The ironies, of course, are as alive now as they were on the day. "Water please!" read a hand-written sign in the crowd - someone had paid handsomely to be parched, you thought, and all to relieve the consequences of drought. Well, in theory at least, because for many of those present the day wasn't a charitable deed so much as a bargain - an unrepeatable offer on the world's headline acts. "The tickets were pounds 25," recalled one fan, "but I thought, it's gotta be worth it... because I was heavily into music. The acts, too, could be forgetful of why they were there - Adam Ant's exhilarated "Look, Ma - I'm on top of the world," suggested that rock stars' familiar priapism of the ego found it impossible not to respond to an audience of two billion people.
But Geldof knew that purity of motive was rather less important than the results - which is why the line-up was so eclectic, so uncool - "You sell nine million albums, you're on," said Geldof, in one of his rare moments of recollection. There was other evidence of his determination to maximise the audience - an American producer remembered getting a call after his cameras had panned across a topless fan in Philadelphia: "No tits - or we'll lose the Muslims," barked Bob.
His calculation meant that the audience that saw the famous Live Aid video - images of dying children cut to the comfortable plangencies of The Cars - was very large indeed. That film knocked out late at night by a restless cameraman probably did as much as anything to restore a little perspective to the party. Ten years on, the videos were far more polished, a series of elliptical films with numerical titles - 1000BC, 50 Degrees, H20 - which brought the lustre of commerce to Ethiopia. They were like adverts for adversity - the Third World as a palette of stylistic effects. They looked ravishing, and touched nothing but the eye.
African television gives a more candid account of the continent's problems, as you saw in Afrika TV, a hilarious and touching compilation of local broadcasts.

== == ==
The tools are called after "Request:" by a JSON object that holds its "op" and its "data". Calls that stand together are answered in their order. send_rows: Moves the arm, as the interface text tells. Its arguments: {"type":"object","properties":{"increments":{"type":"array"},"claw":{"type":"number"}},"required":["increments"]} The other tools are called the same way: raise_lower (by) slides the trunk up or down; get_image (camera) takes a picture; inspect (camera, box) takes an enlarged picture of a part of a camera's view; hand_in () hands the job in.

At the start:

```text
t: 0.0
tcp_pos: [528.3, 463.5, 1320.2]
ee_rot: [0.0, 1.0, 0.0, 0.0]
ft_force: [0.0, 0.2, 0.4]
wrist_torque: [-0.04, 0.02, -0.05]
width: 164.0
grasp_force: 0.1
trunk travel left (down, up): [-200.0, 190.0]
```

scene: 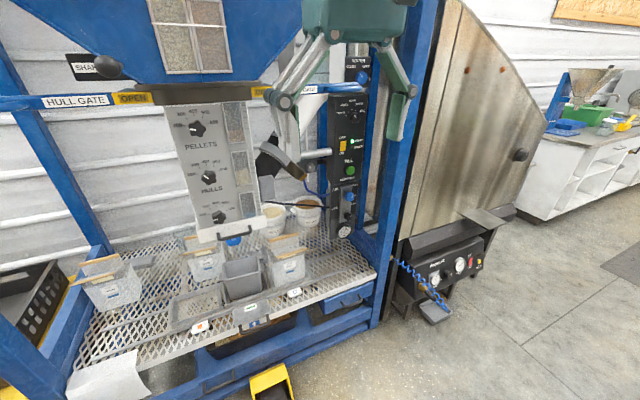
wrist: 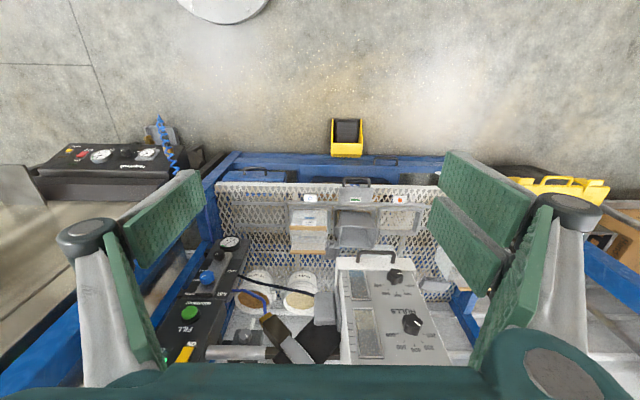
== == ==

The poverty of means is startling. You wouldn't expect Ugandan television to have access to electronic effects, but you thought they might have been able to run to a pot of paint - the quiz that looked as if it had been filmed in a derelict cricket pavilion proved otherwise. The Namibian presenter charitably pretended that the distinctive African style might prove elusive - "At first glance," she said, "you may think it's not that much different from western television." Not much different from a Lenny Henry sketch, perhaps, but a world away from anything else.